In the following weeks, more than 200 fuses, many still potentially explosive, were excavated in Surf City. Beaches remained closed while contractors ran powerful magnetometers across the sand. The closures scared off buyers for a pair of half-million-dollar beach condos Buscemi had renovated, but what angers him most is simply thinking about what might have happened: "That thing could have blown my son's arm off."
Depositing sediment onto a beach and bulldozing it into place — a practice called beach nourishment — has become one of the more controversial functions of the Corps' Civil Works Directorate. Besides building levees, dredging harbors and running hydropower plants, the agency is tasked with restoring the nation's coastlines.

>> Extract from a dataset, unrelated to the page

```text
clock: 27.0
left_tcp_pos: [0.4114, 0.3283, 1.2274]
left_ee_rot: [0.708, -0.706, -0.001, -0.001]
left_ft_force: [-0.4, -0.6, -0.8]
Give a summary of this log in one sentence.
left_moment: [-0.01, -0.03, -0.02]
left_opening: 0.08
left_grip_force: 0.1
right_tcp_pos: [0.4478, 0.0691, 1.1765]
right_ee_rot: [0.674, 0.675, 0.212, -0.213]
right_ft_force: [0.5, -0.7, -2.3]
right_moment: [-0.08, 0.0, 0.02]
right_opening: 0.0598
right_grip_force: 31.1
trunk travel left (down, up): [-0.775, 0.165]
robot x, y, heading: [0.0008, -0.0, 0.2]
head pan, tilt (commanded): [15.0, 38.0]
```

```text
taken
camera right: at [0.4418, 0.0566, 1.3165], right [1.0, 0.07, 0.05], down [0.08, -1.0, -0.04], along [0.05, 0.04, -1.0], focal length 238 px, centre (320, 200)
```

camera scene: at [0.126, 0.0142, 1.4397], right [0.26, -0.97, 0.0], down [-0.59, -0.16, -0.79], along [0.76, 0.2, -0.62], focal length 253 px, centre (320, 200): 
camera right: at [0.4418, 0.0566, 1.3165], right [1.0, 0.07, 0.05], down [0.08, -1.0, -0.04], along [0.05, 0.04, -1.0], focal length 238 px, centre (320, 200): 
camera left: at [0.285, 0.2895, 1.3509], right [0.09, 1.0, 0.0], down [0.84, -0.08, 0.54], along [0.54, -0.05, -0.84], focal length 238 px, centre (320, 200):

Nourishment projects are supposed to replace lost sand. Unfortunately, sediment is not the same thing. Even the stuff that doesn't carry ordnance is often the wrong size and color — and it rarely stays put. But most of all, critics say, these projects are a colossal waste of taxpayer dollars. Fifty to 100 percent of the funding is drawn from the directorate's roughly $5 billion budget; the rest of the money comes from state or local coffers.
At the northern end of Folly Island, S.C., Duke University coastal scientist Orrin Pilkey points at a pair of houses rising from the surf. A wall of boulders stretches between them. "This should be illegal," Pilkey says. "The seawall is causing erosion and taxpayers will have to fix this."
Despite forecasts of rising sea levels and stronger storms, federally insured coastal development is booming. About 453,000 single-family homes and 303,000 multifamily units are built in coastal areas each year; along the East Coast, 654 people are packed into every square mile. But while development doesn't move, beach sand is in a constant state of flux — shifting inland and out, and up and down the shore. "Erosion becomes a problem when we're foolish enough to put a house in its way," Pilkey says. Homeowners or communities may erect seawalls or groins to trap sand, but on the other side of the barrier sand continues to erode. "You'll get a wider beach in front of your house," he says, "but your neighbor will get a narrow beach." This pattern prompts calls for yet more intervention.
Where Pilkey stands, there is scant evidence of a $12.5 million, 2 million cubic-yard beach nourishment project completed two years ago. Waves have swept the sediment to the island's southern half. There, the beaches are wide, but an unsettling gray — a color common to sediment from the seafloor. This fine material erodes from two to 10 times faster than natural golden or white beach sand, which consists of tiny grains of quartz that are able to withstand the waves' motion.
When high in clay and silt, dredge material can smother near-shore creatures such as sand fleas, damaging the food chain. It can also cause plumes of turbidity, or suspended sediment, that settle onto coral reefs, smothering them, too. In Palm Beach, Fla., in 2006, lifeguards closed the beaches because 11 miles of plumes made swimmers nearly invisible to schooling sharks.
Poor sediment can come from inshore, as well. In Port St. Lucie, Fla., a contractor dumped inland fill onto denuded sand dunes in 2004. The material concretized when dry, trapping turtle hatchlings beneath the surface. The contractor hauled it back off the beach in 2006. "The stuff was so bad that when they tried to transfer it to a landfill no one would take it," says Ericka D'Avanzo, Florida regional manager for Surfrider Foundation, an ocean conservation group. "The water wouldn't percolate through it."